> _DATA SEGMENT_
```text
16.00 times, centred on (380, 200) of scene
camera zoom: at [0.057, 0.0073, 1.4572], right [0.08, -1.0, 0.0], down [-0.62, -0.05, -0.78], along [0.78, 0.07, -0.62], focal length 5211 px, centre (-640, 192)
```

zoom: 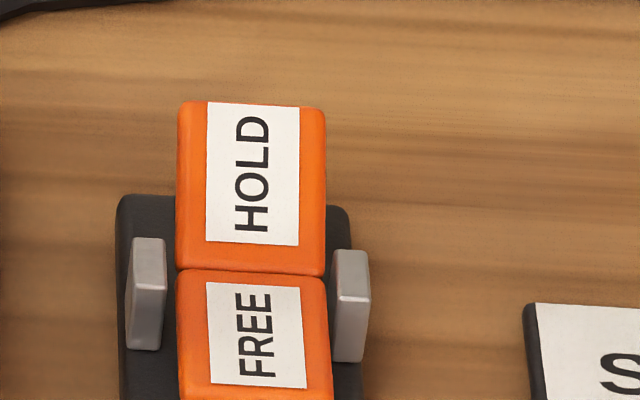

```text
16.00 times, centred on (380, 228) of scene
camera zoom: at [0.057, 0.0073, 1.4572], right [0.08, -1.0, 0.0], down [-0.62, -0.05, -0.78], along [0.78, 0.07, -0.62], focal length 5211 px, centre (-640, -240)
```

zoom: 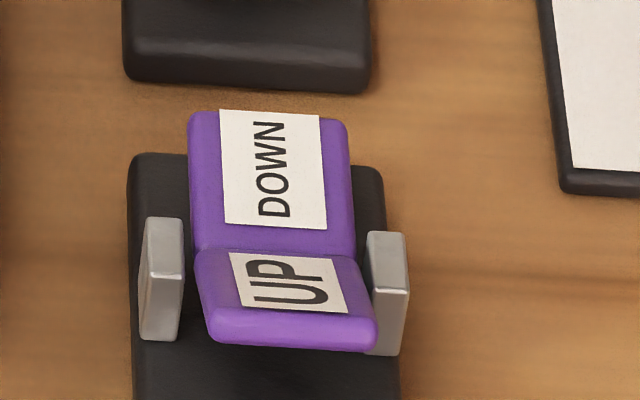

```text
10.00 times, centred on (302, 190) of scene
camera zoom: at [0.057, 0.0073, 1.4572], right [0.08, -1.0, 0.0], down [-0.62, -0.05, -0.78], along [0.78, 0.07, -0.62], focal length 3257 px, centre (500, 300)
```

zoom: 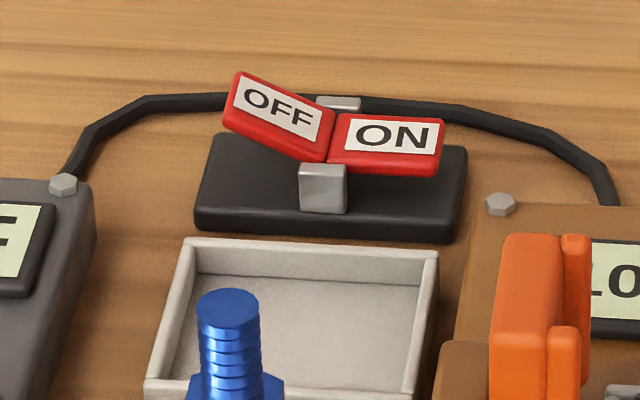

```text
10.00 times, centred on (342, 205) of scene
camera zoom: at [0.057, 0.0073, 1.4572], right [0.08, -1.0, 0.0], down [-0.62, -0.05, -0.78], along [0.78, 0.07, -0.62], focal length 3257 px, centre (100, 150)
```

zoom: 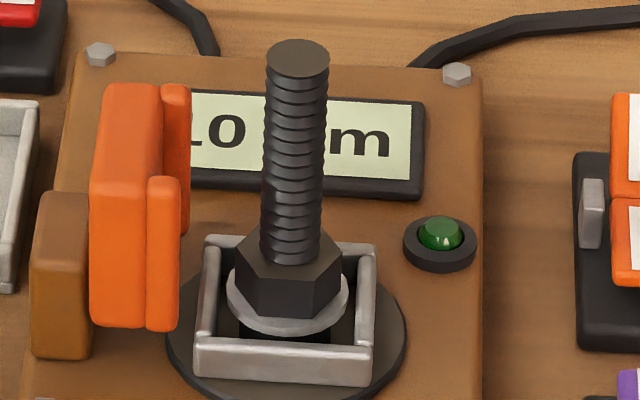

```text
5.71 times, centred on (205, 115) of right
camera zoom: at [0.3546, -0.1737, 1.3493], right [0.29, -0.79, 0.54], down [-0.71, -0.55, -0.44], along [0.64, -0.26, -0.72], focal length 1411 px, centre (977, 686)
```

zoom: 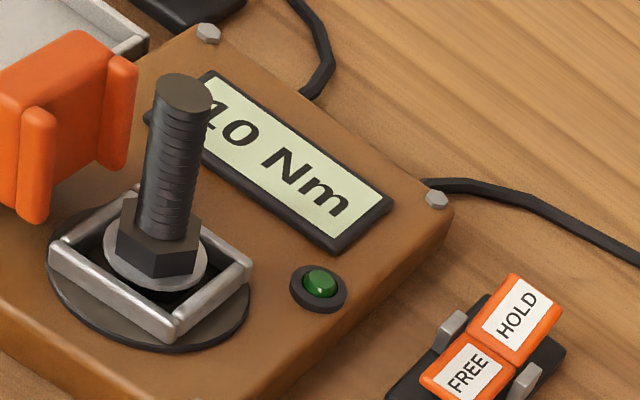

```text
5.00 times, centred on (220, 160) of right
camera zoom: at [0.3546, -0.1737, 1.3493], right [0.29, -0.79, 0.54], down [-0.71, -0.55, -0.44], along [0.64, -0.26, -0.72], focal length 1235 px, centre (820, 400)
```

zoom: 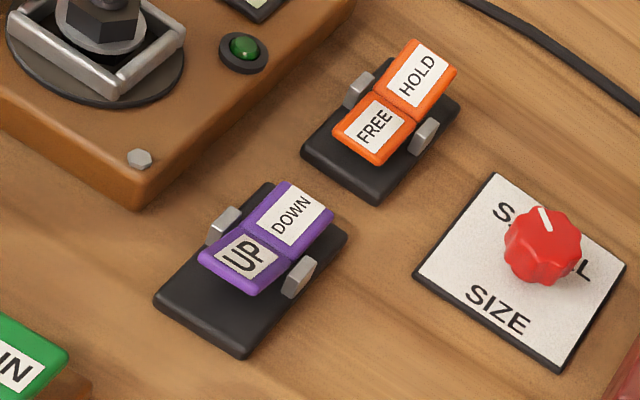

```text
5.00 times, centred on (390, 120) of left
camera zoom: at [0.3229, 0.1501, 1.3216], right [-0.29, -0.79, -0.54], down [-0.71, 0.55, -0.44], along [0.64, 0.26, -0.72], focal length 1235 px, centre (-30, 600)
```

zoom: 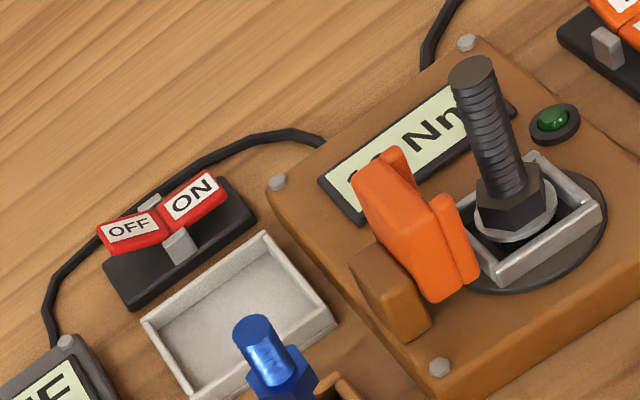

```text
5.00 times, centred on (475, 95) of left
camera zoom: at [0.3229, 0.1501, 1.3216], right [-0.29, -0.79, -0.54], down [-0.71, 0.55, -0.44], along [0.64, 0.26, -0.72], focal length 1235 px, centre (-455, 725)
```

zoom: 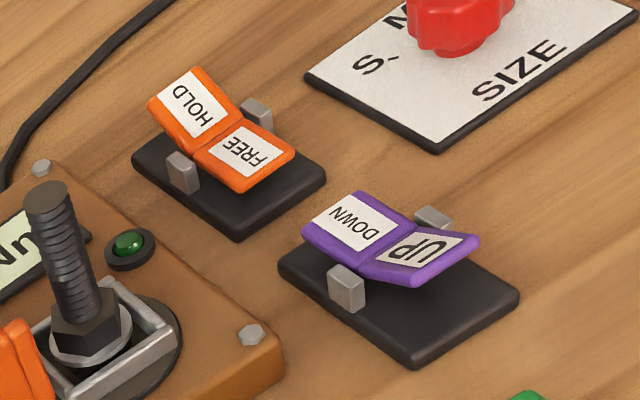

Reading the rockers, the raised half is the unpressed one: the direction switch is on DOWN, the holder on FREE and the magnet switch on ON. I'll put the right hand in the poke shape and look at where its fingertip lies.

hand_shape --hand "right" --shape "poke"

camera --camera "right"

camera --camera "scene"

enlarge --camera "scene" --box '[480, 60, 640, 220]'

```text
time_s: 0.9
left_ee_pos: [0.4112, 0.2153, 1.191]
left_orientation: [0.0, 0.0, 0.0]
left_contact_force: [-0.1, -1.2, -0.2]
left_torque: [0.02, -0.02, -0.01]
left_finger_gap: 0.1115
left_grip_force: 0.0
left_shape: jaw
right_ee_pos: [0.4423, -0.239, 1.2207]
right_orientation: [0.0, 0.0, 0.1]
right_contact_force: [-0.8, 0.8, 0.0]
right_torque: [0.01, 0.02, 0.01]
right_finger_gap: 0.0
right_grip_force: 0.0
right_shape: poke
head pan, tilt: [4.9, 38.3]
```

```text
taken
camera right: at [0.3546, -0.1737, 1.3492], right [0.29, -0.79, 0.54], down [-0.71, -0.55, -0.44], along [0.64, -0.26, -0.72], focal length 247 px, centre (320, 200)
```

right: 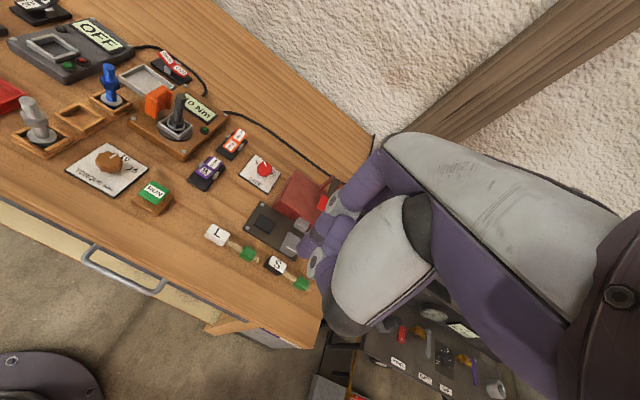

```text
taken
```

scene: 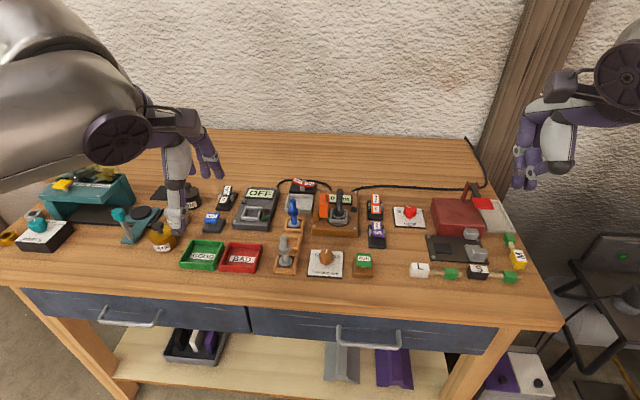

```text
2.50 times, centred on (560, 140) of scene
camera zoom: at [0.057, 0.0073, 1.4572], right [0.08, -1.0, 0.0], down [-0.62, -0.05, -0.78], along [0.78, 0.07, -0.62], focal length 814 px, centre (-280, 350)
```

> _YOUR GOAL_
Repeat the data exactly, without the pictures.

> _TASK RESPONSE_
```text
16.00 times, centred on (380, 200) of scene
camera zoom: at [0.057, 0.0073, 1.4572], right [0.08, -1.0, 0.0], down [-0.62, -0.05, -0.78], along [0.78, 0.07, -0.62], focal length 5211 px, centre (-640, 192)
```

zoom: 

```text
16.00 times, centred on (380, 228) of scene
camera zoom: at [0.057, 0.0073, 1.4572], right [0.08, -1.0, 0.0], down [-0.62, -0.05, -0.78], along [0.78, 0.07, -0.62], focal length 5211 px, centre (-640, -240)
```

zoom: 

```text
10.00 times, centred on (302, 190) of scene
camera zoom: at [0.057, 0.0073, 1.4572], right [0.08, -1.0, 0.0], down [-0.62, -0.05, -0.78], along [0.78, 0.07, -0.62], focal length 3257 px, centre (500, 300)
```

zoom: 

```text
10.00 times, centred on (342, 205) of scene
camera zoom: at [0.057, 0.0073, 1.4572], right [0.08, -1.0, 0.0], down [-0.62, -0.05, -0.78], along [0.78, 0.07, -0.62], focal length 3257 px, centre (100, 150)
```

zoom: 

```text
5.71 times, centred on (205, 115) of right
camera zoom: at [0.3546, -0.1737, 1.3493], right [0.29, -0.79, 0.54], down [-0.71, -0.55, -0.44], along [0.64, -0.26, -0.72], focal length 1411 px, centre (977, 686)
```

zoom: 

```text
5.00 times, centred on (220, 160) of right
camera zoom: at [0.3546, -0.1737, 1.3493], right [0.29, -0.79, 0.54], down [-0.71, -0.55, -0.44], along [0.64, -0.26, -0.72], focal length 1235 px, centre (820, 400)
```

zoom: 

```text
5.00 times, centred on (390, 120) of left
camera zoom: at [0.3229, 0.1501, 1.3216], right [-0.29, -0.79, -0.54], down [-0.71, 0.55, -0.44], along [0.64, 0.26, -0.72], focal length 1235 px, centre (-30, 600)
```

zoom: 

```text
5.00 times, centred on (475, 95) of left
camera zoom: at [0.3229, 0.1501, 1.3216], right [-0.29, -0.79, -0.54], down [-0.71, 0.55, -0.44], along [0.64, 0.26, -0.72], focal length 1235 px, centre (-455, 725)
```

zoom: 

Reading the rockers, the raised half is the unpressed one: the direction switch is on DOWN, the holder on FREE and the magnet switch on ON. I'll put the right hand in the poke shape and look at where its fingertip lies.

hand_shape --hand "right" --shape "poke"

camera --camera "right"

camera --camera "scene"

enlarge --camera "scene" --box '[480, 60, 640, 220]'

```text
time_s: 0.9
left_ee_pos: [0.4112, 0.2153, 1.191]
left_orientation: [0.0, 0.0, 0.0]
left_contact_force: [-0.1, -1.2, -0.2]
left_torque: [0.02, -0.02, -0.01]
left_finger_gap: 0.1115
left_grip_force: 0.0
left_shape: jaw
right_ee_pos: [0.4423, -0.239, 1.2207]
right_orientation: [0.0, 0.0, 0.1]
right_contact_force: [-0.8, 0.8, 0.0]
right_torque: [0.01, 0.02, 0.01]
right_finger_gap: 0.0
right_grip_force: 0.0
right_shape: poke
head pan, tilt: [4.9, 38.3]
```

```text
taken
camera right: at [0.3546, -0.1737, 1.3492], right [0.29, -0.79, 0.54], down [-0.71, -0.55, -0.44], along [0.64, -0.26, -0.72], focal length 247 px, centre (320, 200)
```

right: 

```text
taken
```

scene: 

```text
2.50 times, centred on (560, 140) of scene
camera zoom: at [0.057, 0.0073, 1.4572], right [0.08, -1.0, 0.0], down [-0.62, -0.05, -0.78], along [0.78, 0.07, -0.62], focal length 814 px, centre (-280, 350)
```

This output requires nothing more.